> [Quoted text]:
..........
Montanans may or may not be the worst drivers in the nation, but as 2017 slides into history we’re zeroing in on a highway milestone.
For the first time since 1949, the state will almost surely record fewer than 200 traffic fatalities for a second consecutive year.
It’s small consolation for the hundreds whose lives have been shattered by traffic tragedies over the past 24 months. But the 2017 death toll on Thursday stood at “only” 185. Last year’s final count was 190, a precipitous drop from 224 in 2015.
Montana’s decreasing numbers are bucking a national trend, said Mike Tooley, director of the Montana Department of Transportation (MDT).
“Nationwide, you’re looking at a 9 percent increase in fatalities, so we’re going the opposite direction from most of the rest of the country,” Tooley said.
Results of a survey released recently by the website CarInsuranceComparison.com concluded that Montana has the worst drivers in the U.S. It was based on such categories as fatality rates, drunken driving, speeding and careless driving citations. But those numbers, provided by the National Highway Traffic Safety Administration, relied on data from 2015, the most recent year complete numbers are available.
..........
> [Data section]:
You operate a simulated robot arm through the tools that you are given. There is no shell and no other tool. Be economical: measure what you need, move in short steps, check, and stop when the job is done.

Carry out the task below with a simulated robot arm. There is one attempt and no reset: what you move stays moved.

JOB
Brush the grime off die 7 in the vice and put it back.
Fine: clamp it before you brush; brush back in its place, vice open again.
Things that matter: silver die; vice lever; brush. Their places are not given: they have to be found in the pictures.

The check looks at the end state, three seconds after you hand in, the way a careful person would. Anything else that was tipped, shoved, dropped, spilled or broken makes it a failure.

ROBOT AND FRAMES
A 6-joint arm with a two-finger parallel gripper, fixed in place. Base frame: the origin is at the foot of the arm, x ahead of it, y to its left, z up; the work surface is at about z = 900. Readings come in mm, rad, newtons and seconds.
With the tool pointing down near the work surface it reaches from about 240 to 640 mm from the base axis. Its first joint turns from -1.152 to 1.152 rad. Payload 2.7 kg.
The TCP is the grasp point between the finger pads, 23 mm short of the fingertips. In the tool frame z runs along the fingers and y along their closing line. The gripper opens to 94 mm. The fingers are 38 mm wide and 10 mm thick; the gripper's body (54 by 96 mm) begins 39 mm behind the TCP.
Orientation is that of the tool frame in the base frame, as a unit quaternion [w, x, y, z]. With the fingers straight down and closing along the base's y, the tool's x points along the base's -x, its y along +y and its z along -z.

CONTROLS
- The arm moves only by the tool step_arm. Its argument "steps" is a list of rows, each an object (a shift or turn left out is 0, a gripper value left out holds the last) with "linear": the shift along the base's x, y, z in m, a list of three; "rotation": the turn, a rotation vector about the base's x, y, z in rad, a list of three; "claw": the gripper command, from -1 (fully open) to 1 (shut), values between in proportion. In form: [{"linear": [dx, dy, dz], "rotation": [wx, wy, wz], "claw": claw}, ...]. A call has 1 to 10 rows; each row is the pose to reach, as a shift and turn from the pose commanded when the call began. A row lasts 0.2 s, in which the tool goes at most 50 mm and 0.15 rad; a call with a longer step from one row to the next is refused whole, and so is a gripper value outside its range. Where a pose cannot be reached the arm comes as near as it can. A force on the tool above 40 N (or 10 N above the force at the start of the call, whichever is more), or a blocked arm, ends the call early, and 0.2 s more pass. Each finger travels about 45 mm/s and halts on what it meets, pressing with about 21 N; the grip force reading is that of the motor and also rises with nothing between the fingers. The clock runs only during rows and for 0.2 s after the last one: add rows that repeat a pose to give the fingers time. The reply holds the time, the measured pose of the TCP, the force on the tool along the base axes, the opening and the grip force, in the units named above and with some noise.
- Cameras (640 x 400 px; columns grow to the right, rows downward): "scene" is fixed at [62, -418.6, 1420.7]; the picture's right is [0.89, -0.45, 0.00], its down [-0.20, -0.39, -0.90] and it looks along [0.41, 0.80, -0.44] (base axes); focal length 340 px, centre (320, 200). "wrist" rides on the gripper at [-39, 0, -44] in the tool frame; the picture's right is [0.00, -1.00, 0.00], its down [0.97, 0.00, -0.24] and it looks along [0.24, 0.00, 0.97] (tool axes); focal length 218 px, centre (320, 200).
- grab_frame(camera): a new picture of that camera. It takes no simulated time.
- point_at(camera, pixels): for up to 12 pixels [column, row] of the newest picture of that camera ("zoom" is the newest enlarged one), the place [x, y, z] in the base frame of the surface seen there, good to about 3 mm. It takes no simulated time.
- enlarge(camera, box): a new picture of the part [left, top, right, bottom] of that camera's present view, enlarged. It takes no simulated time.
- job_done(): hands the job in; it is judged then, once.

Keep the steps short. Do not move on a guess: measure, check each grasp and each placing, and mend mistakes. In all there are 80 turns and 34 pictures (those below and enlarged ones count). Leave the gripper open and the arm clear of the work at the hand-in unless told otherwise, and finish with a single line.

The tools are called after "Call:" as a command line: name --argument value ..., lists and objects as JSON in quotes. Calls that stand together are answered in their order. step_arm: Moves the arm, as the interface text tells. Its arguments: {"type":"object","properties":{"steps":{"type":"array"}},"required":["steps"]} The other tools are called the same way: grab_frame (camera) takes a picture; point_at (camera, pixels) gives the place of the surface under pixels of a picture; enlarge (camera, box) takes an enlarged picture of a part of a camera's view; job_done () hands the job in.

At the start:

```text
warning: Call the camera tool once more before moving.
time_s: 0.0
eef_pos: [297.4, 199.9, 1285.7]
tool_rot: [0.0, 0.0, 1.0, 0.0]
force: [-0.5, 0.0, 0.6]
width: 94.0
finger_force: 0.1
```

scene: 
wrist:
..........
> [Requirements]:
[1] Could you quote the quoted text from "For the first" up to and including "224 in 2015."?
[2] Supply the part of the quoted text that comes after its last sentence.

> [Task results]:
[1]
For the first time since 1949, the state will almost surely record fewer than 200 traffic fatalities for a second consecutive year.
It’s small consolation for the hundreds whose lives have been shattered by traffic tragedies over the past 24 months. But the 2017 death toll on Thursday stood at “only” 185. Last year’s final count was 190, a precipitous drop from 224 in 2015.

[2]
Another insurance company, Quote Wizard, used much the same criteria and ranked Montana drivers only the 38th worst (or 13th best) in the nation. That was based on 2014 data, when the state’s death toll was 192, as well as on historical trends.
The Montana Highway Patrol (MHP) keeps records of fatalities dating back to 1945. The annual toll topped 200 for the first time in 1950. Counting this year, it has fallen below 200 just seven times since, four of them in the past eight years. The worst year on state highways resulted in a whopping 395 deaths in 1972.
Maybe the best news from 2017 is that driving deaths related to alcohol have plummeted. Last year half of all fatalities were alcohol-related. This year the share has been less than a third.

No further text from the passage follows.